| GIVEN REQUEST |
Could you write out the opening lines of the data, word for word, stopping after the line that contains "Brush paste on"?
— Start —
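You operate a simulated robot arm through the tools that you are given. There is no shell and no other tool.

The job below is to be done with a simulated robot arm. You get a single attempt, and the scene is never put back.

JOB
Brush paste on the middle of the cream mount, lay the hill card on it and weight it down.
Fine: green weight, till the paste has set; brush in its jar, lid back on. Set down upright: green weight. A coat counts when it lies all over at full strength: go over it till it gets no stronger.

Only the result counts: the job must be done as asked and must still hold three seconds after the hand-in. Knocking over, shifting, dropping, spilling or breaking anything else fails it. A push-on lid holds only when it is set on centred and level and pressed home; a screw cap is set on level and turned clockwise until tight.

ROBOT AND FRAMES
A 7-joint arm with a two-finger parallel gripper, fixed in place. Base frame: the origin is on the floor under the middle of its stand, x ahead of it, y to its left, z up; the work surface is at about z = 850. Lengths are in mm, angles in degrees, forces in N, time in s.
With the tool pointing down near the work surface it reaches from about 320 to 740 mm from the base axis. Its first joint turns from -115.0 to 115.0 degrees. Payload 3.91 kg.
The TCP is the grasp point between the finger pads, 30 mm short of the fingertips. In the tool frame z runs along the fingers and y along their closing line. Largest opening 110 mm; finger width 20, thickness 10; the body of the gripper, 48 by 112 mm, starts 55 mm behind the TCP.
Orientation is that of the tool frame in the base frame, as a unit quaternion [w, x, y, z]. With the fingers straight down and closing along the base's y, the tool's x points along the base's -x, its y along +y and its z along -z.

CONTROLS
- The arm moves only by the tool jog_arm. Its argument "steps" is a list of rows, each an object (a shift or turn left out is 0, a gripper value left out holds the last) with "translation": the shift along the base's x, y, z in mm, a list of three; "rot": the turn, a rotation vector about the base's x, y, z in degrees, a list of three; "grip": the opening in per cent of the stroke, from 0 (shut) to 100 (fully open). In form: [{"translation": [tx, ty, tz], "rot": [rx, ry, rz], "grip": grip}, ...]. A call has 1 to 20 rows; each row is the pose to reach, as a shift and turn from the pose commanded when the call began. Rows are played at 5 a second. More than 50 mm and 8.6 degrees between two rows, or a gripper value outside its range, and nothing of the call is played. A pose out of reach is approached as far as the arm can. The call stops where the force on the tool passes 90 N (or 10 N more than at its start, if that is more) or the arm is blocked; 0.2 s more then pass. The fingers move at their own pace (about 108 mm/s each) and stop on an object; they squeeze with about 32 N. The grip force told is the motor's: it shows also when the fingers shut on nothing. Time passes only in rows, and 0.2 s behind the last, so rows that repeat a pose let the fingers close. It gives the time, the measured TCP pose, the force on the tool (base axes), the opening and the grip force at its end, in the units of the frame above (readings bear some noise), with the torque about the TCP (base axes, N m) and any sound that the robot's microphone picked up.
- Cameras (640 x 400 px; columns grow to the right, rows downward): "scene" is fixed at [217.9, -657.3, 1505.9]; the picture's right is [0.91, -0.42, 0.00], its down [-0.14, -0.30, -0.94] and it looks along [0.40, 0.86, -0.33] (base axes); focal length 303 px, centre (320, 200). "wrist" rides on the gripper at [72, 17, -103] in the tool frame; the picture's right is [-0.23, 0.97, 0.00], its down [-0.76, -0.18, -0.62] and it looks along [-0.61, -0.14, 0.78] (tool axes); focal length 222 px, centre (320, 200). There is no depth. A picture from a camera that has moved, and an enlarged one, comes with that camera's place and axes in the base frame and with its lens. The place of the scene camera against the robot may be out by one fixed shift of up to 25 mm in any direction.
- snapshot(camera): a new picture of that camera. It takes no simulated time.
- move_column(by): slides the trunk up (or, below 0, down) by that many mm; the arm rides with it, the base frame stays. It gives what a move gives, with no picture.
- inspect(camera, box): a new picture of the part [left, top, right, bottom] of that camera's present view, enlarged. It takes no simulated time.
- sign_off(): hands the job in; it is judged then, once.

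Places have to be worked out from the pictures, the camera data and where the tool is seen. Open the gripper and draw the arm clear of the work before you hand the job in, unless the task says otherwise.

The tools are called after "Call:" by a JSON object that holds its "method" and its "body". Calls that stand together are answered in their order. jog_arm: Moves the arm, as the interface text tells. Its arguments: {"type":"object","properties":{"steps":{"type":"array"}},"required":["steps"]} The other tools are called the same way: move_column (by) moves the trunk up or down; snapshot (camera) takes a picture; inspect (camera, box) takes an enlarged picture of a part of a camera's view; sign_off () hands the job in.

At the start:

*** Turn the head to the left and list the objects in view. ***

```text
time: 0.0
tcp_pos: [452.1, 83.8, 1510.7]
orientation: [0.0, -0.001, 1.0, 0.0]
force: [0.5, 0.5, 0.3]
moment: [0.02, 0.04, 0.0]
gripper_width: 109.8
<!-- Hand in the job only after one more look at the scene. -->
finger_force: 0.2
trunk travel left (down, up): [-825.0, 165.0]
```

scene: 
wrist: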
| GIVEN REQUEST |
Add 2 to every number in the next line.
— End —
| SOLUTION BELOW |
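You operate a simulated robot arm through the tools that you are given. There is no shell and no other tool.

The job below is to be done with a simulated robot arm. You get a single attempt, and the scene is never put back.

JOB
Brush paste on the middle of the cream mount, lay the hill card on it and weight it down.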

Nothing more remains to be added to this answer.